Irgendwas mit Hitler…

Mit Hitler- und Nazivergleichen hat sich selten in der Politik jemand einen Gefallen getan. In den allermeisten Fällen geht das fundamental nach hinten los, bis hin zum Rücktritt. Auch in Gesprächen über Ernährung und Fleischessen ist das Wort ‘Hitler’ ein ziemlich sicherer Indikator dafür, dass sich das Thema oder das ganze Gespräch jetzt dem Ende zuneigt. Und zwar unabhängig davon, welche Seite es in den Mund nimmt.

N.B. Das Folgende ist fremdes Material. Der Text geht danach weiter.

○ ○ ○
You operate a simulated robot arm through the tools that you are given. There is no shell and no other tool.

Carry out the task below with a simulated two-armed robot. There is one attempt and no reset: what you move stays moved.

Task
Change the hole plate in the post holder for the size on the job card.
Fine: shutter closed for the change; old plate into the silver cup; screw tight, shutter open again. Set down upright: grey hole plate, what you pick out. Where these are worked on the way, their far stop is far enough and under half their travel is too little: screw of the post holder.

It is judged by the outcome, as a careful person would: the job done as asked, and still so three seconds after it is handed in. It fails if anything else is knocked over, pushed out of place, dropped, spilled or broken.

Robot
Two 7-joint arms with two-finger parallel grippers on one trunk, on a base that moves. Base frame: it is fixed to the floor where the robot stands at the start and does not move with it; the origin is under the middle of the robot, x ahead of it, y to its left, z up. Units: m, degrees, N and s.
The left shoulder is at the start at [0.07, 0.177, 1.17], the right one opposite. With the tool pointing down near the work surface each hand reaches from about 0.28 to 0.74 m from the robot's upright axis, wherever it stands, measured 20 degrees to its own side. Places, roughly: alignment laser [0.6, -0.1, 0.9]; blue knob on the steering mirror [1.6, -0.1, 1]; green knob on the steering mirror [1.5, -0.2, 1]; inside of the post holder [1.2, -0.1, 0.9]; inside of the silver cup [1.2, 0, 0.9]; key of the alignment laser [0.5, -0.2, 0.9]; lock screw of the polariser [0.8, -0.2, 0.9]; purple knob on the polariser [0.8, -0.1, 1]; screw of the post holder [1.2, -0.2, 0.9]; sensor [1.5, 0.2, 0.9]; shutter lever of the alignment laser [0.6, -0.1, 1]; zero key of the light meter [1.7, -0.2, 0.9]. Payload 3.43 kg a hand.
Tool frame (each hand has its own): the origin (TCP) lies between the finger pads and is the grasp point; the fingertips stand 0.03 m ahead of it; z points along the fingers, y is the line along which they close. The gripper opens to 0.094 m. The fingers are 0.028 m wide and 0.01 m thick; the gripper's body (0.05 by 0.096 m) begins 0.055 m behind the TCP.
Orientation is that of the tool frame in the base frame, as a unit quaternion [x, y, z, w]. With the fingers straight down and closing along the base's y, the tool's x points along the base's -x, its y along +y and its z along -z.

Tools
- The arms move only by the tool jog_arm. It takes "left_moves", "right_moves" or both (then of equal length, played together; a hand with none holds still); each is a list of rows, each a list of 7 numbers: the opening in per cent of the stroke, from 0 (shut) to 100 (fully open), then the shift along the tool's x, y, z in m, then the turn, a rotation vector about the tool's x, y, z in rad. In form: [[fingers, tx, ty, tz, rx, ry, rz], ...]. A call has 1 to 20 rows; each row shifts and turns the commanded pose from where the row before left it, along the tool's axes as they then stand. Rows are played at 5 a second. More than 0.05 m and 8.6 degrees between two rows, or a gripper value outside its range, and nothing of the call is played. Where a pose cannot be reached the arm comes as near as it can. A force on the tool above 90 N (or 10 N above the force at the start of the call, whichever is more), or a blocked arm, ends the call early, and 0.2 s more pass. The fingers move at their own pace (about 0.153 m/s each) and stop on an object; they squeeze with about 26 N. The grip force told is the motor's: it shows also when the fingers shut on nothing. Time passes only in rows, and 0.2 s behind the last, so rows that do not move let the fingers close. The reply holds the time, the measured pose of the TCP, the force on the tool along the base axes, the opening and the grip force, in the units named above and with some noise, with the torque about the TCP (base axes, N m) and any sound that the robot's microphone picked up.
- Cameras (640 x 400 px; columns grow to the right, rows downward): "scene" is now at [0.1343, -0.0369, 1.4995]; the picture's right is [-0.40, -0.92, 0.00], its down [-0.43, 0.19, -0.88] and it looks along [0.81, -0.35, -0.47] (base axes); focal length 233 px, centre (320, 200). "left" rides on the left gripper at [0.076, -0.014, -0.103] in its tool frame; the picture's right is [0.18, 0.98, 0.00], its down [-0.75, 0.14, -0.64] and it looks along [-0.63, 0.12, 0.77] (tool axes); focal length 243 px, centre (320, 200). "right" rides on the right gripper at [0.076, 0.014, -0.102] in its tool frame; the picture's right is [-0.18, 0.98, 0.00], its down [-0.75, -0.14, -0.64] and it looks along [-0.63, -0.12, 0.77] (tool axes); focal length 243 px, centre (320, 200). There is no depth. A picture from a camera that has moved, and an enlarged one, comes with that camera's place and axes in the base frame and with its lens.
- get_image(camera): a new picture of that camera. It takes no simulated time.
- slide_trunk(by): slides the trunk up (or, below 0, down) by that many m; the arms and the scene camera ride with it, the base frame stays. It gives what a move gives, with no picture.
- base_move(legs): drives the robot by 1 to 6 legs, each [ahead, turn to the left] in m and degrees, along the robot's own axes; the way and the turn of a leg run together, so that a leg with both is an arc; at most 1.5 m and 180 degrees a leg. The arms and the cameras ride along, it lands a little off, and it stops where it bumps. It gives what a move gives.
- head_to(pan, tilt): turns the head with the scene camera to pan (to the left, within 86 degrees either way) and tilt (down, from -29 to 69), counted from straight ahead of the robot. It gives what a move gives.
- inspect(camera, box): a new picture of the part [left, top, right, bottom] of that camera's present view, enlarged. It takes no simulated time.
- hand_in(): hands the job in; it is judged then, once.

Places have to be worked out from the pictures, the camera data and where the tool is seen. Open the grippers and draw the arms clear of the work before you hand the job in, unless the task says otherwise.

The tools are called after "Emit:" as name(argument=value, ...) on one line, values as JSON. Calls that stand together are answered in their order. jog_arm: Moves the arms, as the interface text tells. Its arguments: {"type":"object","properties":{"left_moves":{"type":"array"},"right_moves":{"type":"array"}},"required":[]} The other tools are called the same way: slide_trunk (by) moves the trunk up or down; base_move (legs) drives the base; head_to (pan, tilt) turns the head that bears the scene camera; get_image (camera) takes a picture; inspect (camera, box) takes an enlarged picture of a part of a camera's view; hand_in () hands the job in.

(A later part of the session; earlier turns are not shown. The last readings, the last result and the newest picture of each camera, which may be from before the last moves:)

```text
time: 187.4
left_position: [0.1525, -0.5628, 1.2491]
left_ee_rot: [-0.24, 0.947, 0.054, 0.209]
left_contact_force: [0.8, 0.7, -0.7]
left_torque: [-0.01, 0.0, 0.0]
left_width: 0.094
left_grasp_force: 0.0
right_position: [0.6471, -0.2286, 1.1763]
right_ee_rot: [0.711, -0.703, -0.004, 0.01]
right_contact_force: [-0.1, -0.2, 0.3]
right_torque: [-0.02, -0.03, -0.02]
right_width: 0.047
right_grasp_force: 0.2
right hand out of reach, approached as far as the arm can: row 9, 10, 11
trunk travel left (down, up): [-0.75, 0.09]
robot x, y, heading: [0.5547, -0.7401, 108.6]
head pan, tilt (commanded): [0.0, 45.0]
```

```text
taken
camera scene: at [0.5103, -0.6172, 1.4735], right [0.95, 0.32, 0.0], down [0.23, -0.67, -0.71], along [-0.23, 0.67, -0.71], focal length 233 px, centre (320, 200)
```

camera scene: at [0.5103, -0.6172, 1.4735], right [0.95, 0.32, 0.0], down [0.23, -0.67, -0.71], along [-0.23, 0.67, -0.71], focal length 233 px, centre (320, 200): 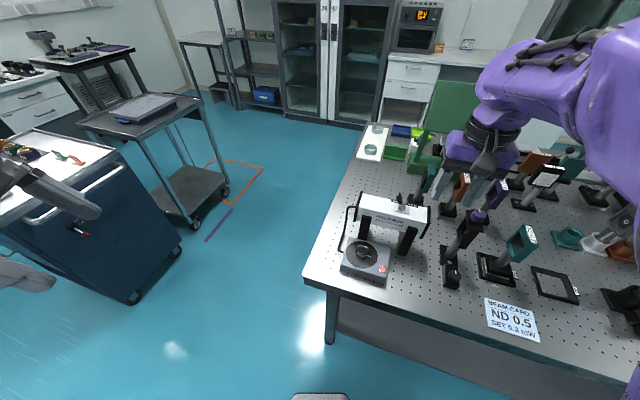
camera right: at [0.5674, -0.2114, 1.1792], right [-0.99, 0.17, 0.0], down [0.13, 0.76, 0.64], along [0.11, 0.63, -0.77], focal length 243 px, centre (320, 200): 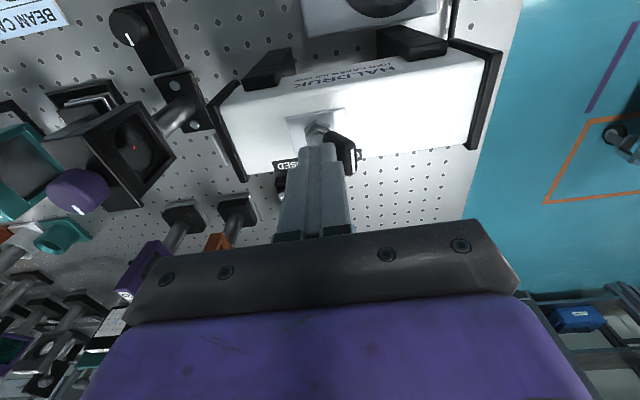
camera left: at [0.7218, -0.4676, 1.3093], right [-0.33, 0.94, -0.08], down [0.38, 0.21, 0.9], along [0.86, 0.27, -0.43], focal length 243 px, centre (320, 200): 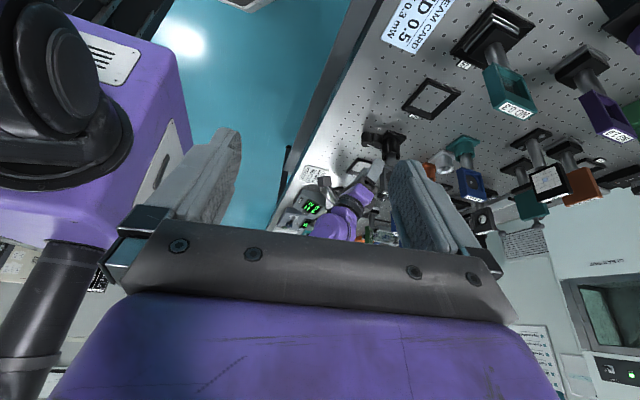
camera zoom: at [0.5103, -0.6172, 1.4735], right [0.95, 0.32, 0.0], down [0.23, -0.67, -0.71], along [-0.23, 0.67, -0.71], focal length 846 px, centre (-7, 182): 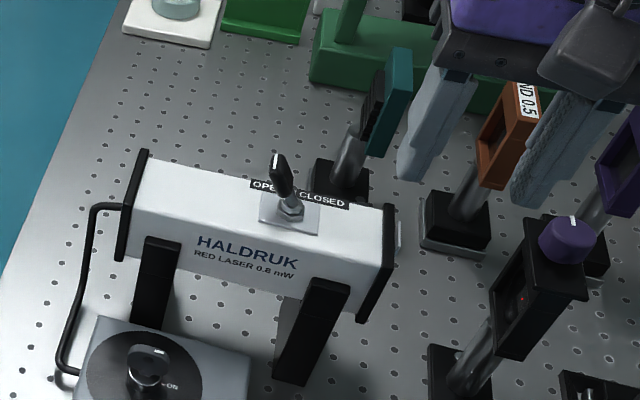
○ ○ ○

Wenn Veganer oder Vegetarier die Massentierhaltung mit der Ermordung von Millionen Juden und anderen Menschen durch die Nazis im Holocaust gleichsetzen, dann führt das zu nichts anderem als dazu, dass das Gegenüber die Schotten dicht macht und in keiner Weise mehr empfänglich ist für die richtigen und wichtigen Argumente, die gegen die massenhafte industrielle Tötung von Tieren sprechen. Wenn auf der anderen Seite ein überzeugter Fleischesser dies damit rechtfertigt, dass Hitler ja angeblich auch Vegetarier war, dann ist diesem in der Regel auch nicht mehr mit Argumenten beizukommen. Das Gespräch kann man wohl getrost abbrechen und seine Zeit sinnvoller einsetzen. Wer dem dennoch etwas entgegnen möchte, kann darauf verweisen, dass Hitlers weitgehender Verzicht auf Fleisch in keiner Weise ethisch bedingt war, sondern ausschließlich damit zu tun hatte, dass Fleisch ihm arge Verdauungsprobleme bescherte.